▸ **Exercise objective**:
Provide the original wording of the passage provided from "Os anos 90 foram" as far as "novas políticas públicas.".

##### Passage provided

Os anos 90 foram os anos em que o empreendedorismo se afirmou como o motor principal de crescimento das Economias modernas, primeiro nos EUA com o impulso dado no Silicon Valley, e depois num movimento que se estendeu à Europa e a todo o Mundo. Mas nos anos 2000 nasceu a consciência clara de que o progresso da sociedade não poderia depender só da criação de novas empresas e mercados, mas teria de mobilizar a criatividade, talento e ação dos cidadãos que, preocupados com os problemas sociais e ambientais que viam à sua volta, se tornavam empreendedores sociais e alimentavam o progresso da sociedade com soluções inovadoras para problemas negligenciados. Algumas dessas soluções tornavam-se depois modelos comunitários sólidos, negócios sociais estabelecidos, plataformas abertas ou novas políticas públicas.
Em 2009 eu, na altura Professor de Empreendedorismo no INSEAD, e um grupo visionário de inovadores sociais portugueses, decidimos aprofundar este tema em Portugal, tendo criado o IES – Instituto de Empreendedorismo Social – a primeira Social Business School do Mundo, em parceria com o INSEAD e replicando em Portugal o ISEP – programa de liderança do INSEAD em Empreendedorismo Social. O IES, com esta rede de líderes, lançou nos anos seguintes em Portugal programas marcantes e únicos no Mundo como o MIES – Mapa da Inovação e Empreendedorismo Social e o Laboratório de Investimento Social, inspiração para a criação posterior da iniciativa pública Portugal Inovação Social. Um desses programas marcantes foi o desenvolvimento dos Bootcamps de Empreendedorismo Social – 24 horas intensas de formação ao longo de dois dias para grupos de 24-36 participantes para desenvolver novas soluções que melhorassem o Mundo. O bootcamp foi um programa de enorme sucesso, tendo-se realizado mais de uma centena de edições que chegaram a milhares de participantes. A formação era dinâmica e inovadora, sistematizando o processo de empreendedorismo social em 10 passos muito concretos, com ferramentas claras, que ajudavam os empreendedores sociais a refletir, estruturar e passar à ação.

##########
##### Supplied data

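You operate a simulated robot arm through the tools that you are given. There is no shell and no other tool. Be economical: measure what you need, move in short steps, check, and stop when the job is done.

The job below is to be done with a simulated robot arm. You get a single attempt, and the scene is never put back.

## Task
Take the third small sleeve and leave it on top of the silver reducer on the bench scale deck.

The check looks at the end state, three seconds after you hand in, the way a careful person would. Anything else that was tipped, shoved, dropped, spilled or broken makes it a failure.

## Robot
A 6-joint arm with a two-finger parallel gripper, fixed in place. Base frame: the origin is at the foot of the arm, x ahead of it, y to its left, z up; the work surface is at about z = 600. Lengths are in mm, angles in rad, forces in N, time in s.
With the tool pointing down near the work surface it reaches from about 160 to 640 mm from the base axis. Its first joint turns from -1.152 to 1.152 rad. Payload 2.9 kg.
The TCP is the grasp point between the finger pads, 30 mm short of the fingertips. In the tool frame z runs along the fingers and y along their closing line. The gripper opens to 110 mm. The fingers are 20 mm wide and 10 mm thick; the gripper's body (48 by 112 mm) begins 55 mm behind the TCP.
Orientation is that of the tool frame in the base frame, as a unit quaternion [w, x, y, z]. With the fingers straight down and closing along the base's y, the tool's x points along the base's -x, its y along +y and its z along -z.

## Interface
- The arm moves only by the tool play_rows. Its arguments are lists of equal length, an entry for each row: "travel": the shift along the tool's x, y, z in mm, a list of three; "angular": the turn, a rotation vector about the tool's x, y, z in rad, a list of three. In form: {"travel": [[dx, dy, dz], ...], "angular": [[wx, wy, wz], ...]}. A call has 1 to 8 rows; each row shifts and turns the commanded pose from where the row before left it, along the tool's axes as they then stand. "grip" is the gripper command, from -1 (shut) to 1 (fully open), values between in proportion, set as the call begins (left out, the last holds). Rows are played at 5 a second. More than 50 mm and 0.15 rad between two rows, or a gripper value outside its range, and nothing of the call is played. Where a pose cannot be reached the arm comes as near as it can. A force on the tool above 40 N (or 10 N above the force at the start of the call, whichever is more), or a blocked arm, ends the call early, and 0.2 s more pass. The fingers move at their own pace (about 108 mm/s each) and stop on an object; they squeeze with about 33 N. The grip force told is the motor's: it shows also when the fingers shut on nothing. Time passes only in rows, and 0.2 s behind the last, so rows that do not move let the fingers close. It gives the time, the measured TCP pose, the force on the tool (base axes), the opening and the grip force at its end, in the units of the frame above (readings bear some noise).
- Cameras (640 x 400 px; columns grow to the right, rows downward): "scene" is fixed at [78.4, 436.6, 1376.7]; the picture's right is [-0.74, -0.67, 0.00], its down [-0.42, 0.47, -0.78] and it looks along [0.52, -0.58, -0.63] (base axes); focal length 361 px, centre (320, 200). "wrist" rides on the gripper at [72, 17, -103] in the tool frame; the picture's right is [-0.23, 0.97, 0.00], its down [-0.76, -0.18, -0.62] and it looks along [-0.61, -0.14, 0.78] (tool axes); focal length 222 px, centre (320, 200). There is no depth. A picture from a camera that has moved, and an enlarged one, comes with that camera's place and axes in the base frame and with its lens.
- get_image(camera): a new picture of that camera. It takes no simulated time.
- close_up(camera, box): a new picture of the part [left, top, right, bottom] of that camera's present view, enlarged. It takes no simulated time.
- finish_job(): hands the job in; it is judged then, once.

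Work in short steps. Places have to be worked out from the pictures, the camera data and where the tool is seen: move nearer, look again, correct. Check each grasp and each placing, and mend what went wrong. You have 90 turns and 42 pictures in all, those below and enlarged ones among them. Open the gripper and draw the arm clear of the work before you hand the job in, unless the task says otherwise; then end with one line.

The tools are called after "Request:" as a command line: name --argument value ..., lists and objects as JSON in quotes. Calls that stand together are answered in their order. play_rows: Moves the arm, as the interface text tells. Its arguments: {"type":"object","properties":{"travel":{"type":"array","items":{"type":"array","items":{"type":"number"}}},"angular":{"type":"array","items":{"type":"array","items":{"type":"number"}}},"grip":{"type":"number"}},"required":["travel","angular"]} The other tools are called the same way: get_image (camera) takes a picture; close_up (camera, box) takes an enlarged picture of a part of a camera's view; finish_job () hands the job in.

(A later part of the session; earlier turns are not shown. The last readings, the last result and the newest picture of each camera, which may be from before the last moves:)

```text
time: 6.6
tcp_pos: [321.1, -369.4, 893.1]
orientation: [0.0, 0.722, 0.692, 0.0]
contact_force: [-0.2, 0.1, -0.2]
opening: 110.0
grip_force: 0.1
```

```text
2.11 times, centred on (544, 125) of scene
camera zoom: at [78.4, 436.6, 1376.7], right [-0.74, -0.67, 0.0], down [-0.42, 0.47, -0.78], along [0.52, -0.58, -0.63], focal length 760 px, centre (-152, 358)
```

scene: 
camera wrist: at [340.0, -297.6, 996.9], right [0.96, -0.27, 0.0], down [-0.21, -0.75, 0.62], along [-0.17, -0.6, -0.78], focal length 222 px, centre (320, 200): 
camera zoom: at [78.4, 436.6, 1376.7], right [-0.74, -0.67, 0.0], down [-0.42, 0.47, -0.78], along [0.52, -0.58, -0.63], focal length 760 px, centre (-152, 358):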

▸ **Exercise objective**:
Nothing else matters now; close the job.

##########

▸ **The reply**:
Os anos 90 foram os anos em que o empreendedorismo se afirmou como o motor principal de crescimento das Economias modernas, primeiro nos EUA com o impulso dado no Silicon Valley, e depois num movimento que se estendeu à Europa e a todo o Mundo. Mas nos anos 2000 nasceu a consciência clara de que o progresso da sociedade não poderia depender só da criação de novas empresas e mercados, mas teria de mobilizar a criatividade, talento e ação dos cidadãos que, preocupados com os problemas sociais e ambientais que viam à sua volta, se tornavam empreendedores sociais e alimentavam o progresso da sociedade com soluções inovadoras para problemas negligenciados. Algumas dessas soluções tornavam-se depois modelos comunitários sólidos, negócios sociais estabelecidos, plataformas abertas ou novas políticas públicas.